EXERCISE PROMPT>
Locate "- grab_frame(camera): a" in the listing below, then output the line holding it and every line after it, exactly and with nothing else.
--- Start SOURCE DATA ---
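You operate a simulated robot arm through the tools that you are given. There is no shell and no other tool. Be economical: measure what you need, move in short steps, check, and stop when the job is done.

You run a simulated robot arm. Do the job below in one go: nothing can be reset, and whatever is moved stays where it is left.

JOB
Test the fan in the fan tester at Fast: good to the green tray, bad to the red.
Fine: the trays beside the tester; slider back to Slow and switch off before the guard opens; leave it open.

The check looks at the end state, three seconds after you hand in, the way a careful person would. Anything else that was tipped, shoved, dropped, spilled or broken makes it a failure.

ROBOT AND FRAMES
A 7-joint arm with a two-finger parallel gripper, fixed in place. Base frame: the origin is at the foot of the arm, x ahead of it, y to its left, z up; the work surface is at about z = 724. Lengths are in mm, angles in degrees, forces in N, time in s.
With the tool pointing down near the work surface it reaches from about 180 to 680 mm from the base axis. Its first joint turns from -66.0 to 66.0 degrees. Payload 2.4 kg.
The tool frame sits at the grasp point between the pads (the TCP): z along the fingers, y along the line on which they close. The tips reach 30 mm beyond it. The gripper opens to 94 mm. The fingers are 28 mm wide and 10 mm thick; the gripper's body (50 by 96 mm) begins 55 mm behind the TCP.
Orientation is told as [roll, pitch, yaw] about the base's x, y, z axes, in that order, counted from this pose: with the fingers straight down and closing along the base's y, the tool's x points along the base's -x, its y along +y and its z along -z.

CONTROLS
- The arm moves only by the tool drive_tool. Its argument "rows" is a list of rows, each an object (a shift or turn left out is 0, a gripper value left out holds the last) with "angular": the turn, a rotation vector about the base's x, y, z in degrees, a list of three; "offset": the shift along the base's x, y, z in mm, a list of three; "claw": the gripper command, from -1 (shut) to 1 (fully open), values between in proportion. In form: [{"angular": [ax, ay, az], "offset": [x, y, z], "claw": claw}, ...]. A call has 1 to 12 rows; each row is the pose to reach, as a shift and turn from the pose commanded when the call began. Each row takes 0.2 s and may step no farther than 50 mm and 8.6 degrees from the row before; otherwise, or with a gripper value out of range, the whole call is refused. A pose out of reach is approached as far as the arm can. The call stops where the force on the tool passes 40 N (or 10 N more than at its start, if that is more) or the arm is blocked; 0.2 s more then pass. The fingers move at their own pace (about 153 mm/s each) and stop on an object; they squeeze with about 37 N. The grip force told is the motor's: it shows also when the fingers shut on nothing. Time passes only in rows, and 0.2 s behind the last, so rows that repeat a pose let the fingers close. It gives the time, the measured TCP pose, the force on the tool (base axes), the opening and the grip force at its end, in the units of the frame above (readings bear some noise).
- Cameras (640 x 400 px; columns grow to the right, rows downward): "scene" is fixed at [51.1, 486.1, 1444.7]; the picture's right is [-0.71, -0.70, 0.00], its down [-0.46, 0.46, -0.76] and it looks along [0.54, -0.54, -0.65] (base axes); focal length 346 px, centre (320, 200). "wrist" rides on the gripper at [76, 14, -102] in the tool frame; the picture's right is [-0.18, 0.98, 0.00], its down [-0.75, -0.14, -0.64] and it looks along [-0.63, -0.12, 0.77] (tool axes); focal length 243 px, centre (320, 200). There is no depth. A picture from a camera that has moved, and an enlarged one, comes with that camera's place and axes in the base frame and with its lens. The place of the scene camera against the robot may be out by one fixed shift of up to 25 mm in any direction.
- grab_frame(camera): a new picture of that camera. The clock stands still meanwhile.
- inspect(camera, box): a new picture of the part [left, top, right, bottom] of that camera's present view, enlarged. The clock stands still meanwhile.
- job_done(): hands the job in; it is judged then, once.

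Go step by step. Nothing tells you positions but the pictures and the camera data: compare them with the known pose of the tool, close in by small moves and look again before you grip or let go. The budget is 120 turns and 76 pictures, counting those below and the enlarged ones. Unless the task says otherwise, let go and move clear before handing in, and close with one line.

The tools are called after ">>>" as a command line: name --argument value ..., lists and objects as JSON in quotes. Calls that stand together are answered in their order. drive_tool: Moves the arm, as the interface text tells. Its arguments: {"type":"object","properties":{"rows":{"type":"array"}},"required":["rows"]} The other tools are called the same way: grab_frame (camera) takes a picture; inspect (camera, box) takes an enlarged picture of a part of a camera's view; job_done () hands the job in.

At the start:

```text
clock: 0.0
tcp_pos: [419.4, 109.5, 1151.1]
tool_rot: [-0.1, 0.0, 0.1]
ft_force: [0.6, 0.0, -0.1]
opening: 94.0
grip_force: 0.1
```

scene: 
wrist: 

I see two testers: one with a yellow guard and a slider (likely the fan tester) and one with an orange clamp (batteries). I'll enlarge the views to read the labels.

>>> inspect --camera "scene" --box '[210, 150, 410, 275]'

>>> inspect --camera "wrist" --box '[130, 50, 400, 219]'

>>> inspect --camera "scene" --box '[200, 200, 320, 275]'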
--- End SOURCE DATA ---
FINAL RESULT>
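- grab_frame(camera): a new picture of that camera. The clock stands still meanwhile.
- inspect(camera, box): a new picture of the part [left, top, right, bottom] of that camera's present view, enlarged. The clock stands still meanwhile.
- job_done(): hands the job in; it is judged then, once.

Go step by step. Nothing tells you positions but the pictures and the camera data: compare them with the known pose of the tool, close in by small moves and look again before you grip or let go. The budget is 120 turns and 76 pictures, counting those below and the enlarged ones. Unless the task says otherwise, let go and move clear before handing in, and close with one line.

The tools are called after ">>>" as a command line: name --argument value ..., lists and objects as JSON in quotes. Calls that stand together are answered in their order. drive_tool: Moves the arm, as the interface text tells. Its arguments: {"type":"object","properties":{"rows":{"type":"array"}},"required":["rows"]} The other tools are called the same way: grab_frame (camera) takes a picture; inspect (camera, box) takes an enlarged picture of a part of a camera's view; job_done () hands the job in.

At the start:

```text
clock: 0.0
tcp_pos: [419.4, 109.5, 1151.1]
tool_rot: [-0.1, 0.0, 0.1]
ft_force: [0.6, 0.0, -0.1]
opening: 94.0
grip_force: 0.1
```

scene: 
wrist: 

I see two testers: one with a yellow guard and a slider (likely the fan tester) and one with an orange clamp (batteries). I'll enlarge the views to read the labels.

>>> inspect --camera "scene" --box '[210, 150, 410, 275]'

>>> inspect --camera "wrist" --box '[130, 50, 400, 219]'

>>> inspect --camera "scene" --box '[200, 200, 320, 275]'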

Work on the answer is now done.